Minggu, 22 April 2018

Tradisi dan Perubahan Persepsi 21 April


Hasil gambar untuk kebaya kartinian
Ilustrasi Fashion Show dengan Kebaya
21 April setiap tahunnya diperingati sebagai Hari Kartini. Euforia yang berlangsung sangat meriah diberbagai penjuru daerah di Indonesia. Berbagai kegiatan dilakukan untuk memperingati Hari Kartini. Dari mulai lomba memasak, bernyanyi, hingga fashion show.

Ada yang selalu terlihat dalam euphoria tersebut, yaitu kebaya, sanggul, dan kain batik. Seolah menjadi sebuah budaya di masyarakat, semua itu merupakan hal yang wajib ada setiap peringatan hari Kartini. Hal tersebut pun menjadi sebuah keharusan bagi perempuan dari usia belia hingga dewasa.

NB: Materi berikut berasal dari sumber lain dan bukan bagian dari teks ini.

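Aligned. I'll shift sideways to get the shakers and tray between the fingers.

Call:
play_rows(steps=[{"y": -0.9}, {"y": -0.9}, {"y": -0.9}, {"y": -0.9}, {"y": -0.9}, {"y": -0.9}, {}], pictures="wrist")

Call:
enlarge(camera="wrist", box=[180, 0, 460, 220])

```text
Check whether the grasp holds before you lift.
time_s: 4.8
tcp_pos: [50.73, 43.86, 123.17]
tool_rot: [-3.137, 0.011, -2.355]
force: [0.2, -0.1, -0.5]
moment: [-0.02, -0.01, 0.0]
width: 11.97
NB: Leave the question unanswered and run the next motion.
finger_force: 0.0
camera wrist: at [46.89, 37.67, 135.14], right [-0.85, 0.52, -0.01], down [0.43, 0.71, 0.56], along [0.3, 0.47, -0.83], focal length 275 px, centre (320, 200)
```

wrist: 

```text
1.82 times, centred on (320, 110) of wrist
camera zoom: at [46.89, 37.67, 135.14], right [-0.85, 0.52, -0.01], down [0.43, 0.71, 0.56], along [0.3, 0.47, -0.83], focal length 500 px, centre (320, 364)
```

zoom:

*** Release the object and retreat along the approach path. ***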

Saya melihat hal yang membosankan dari tahun ketahun. Momentum hari kartini selalu diisi dengan lomba fashion show. Anak-anak tak luput dari euphoria ini, dari tingkat Taman Kanak-kanak hingga Sekolah Menengah Atas semuanya bersolek untuk menjadi yang paling cantic dengan kebaya, sanggul. Dan kain batik nya.

Tentu saja hal ini mengherankan, bagi saya hal tersebut membuang-buang tenaga, pikiran, dan tentu saja uang, karena pastinya untuk bersolek diri mereka pergi ke salon dan membutuhkan waktu berjam-jam. Sungguh tradisi yang mempersulit diri sendiri.

Tradisi kebaya di Hari Kartini muncul di masa Orde Baru, dimana 21 April dirayakan dengan pesan, bagaimana perempuan harus mencitrakan diri seperti apa yang dipakai Kartini (  https://nationalgeographic.co.id/berita/2018/04/kartini-kebaya-dan-salah-paham-makna-perjuangan-perempuan diakses pada 21 April 2018 ). Hal tersebut membuat saya berpikir panjang, bagaimana busana yang Kartini pakai merepresentasikan jiwa Kartini itu sendiri, lantas bagaimana dengan pemikiran dan gagasan mengenai pendidikan bagi perempuan Indonesia ?. Apakah hal tersebut bukan merupakan hal yang penting untuk menjadi sebuah pedoman di masa sekarang ?.

Pertanyaan-pertanyaan tersebut merupakan sebuah kekecewaan saya terhadap segelintir kelompok yang terus memegang tradisi demikian.  Tradisi feudal yang berdiam cukup lama dan terus dipertahankan hingga sekarang. Padahal ruang untuk mengekspresikan nilai-nilai perjuangan kartini begitu besar. Mulai dari organisasi sosial bagi perempuan muda dan dewasa atau menggiatkan literasi bagi murid-murid Sekolah Dasar.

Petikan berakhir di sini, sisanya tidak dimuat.